Kate Bush Sings Joyce's Ulysses, E-book Piracy, Kafka Postcards, and More


Every day Poets & Writers Magazine scans the headlines—from publishing reports to academic announcements to literary dispatches for all the news that creative writers need to know. Here are today's stories:

In the dawning digital age, what's the future of libraries? National Public Radio takes a closer look.

After fifty years in downtown San Luis Obispo, California, indie bookstore the Novel Experience will close its doors at the end of April. “It’s been a gradual decline, but the fact of the matter is that we have not been profiting as a business for a number of years,” said owner Jim Hill. (Tribune)

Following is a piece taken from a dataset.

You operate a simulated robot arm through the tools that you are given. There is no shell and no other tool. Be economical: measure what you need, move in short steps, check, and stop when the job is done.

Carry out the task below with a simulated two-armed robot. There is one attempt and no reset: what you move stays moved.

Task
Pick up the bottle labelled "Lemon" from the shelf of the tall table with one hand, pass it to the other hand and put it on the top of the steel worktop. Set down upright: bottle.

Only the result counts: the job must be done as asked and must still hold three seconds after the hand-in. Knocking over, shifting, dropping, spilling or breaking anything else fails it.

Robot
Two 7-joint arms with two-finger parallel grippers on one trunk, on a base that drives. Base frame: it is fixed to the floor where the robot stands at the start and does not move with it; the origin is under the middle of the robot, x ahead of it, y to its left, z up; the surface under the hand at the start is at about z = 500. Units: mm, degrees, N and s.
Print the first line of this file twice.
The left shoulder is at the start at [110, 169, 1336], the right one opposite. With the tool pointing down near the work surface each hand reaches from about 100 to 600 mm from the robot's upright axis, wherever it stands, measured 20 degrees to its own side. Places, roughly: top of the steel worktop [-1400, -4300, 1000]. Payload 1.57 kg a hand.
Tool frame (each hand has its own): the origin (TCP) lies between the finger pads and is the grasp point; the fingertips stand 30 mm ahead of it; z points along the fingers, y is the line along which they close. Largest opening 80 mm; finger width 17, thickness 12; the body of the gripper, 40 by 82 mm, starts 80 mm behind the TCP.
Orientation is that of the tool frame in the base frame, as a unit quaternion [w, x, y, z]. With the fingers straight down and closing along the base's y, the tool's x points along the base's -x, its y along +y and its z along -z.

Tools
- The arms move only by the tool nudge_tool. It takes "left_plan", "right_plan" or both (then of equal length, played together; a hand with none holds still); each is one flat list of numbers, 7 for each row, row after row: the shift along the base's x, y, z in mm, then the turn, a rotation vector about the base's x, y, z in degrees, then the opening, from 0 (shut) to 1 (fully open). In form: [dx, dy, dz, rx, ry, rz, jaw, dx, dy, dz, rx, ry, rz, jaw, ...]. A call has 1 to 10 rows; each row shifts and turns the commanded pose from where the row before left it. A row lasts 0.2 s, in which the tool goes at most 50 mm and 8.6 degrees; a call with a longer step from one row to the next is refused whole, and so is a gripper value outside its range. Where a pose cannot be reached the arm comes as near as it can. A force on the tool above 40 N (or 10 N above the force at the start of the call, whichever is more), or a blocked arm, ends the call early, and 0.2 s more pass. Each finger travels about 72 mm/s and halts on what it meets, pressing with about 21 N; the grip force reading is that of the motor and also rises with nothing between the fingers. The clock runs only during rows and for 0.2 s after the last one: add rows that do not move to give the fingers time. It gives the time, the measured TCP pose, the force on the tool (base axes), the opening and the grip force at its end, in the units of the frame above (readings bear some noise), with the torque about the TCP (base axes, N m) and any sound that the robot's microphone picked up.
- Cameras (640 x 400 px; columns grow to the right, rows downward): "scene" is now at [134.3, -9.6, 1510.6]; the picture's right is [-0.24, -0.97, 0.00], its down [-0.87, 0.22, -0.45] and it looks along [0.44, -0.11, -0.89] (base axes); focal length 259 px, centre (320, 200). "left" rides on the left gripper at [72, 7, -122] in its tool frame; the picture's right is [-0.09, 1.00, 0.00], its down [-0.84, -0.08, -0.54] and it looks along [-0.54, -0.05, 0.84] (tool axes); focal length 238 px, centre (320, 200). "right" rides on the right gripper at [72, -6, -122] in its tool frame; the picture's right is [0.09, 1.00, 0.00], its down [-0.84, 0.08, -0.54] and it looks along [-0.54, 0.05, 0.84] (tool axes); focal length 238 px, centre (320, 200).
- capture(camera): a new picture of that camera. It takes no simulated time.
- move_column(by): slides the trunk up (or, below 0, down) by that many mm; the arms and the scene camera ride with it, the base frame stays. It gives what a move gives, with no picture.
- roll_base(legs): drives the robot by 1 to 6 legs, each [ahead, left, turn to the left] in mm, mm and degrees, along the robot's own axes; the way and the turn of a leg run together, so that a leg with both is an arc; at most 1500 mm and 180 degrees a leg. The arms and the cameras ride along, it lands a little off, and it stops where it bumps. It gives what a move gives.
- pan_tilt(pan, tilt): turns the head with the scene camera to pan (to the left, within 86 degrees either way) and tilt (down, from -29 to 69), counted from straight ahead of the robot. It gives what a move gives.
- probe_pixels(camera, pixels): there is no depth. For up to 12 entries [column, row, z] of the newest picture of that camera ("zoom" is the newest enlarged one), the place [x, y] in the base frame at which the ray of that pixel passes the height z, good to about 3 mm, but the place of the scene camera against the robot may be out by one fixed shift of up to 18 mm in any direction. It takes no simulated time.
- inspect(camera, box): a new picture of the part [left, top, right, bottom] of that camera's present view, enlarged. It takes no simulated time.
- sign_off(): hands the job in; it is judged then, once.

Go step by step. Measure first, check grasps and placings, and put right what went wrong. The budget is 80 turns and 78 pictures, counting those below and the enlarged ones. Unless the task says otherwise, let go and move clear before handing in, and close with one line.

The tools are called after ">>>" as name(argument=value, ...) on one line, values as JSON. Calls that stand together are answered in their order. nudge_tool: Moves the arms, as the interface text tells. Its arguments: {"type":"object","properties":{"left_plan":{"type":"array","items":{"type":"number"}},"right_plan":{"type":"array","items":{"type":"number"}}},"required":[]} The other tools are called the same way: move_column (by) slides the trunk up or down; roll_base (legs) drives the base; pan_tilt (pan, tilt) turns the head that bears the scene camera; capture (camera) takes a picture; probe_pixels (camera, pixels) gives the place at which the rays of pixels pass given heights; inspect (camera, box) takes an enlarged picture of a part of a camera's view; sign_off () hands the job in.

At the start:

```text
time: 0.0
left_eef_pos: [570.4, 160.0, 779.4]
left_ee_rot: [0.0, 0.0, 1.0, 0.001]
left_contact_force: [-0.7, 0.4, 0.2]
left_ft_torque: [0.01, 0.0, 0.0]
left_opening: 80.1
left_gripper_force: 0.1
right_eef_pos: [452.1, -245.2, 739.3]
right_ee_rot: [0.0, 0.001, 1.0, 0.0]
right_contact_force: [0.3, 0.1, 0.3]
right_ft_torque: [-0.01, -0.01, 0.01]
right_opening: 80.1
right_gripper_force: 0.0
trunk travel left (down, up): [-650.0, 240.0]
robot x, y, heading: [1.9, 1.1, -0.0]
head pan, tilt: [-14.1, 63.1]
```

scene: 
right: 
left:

The Bodleian Library at Oxford in England has partnered with a rival, the German Literary Archive, to purchase over one hundred letters and postcards from Franz Kafka to his favorite sister, Ottla. (Guardian)

The Boston Globe takes a closer look at e-book piracy, which, though prevalent, has not yet "hollowed out" the publishing industry in the same way it did the music industry.

James Jones's famous novel From Here to Eternity will finally be released in its uncensored form—"explicit mentions of gay sex and a number of four-letter words" were cut from the version published in 1951—as an e-book from Open Road Integrated Media, which will also release nine more of Jones's novels in digital form. (New York Times)

What manuscripts are hot items at this year's London Book Fair? Publishers Weekly reports on the rights to new titles from Jeffrey Eugenides, Naomi Klein, and Susan Orlean.

Twenty years after she asked for it, singer Kate Bush has been granted permission to use the words of Molly Bloom, from James Joyce's Ulysses, in a song on her new album. (Telegraph)

As UConn bested Butler in the finals of the NCAA men's basketball tournament, Jennifer Egan's A Visit From the Goon Squad topped Jonathan Franzen's Freedom in the final round of the Morning News' Tournament of Books to be crowned this year's champion. (Jacket Copy)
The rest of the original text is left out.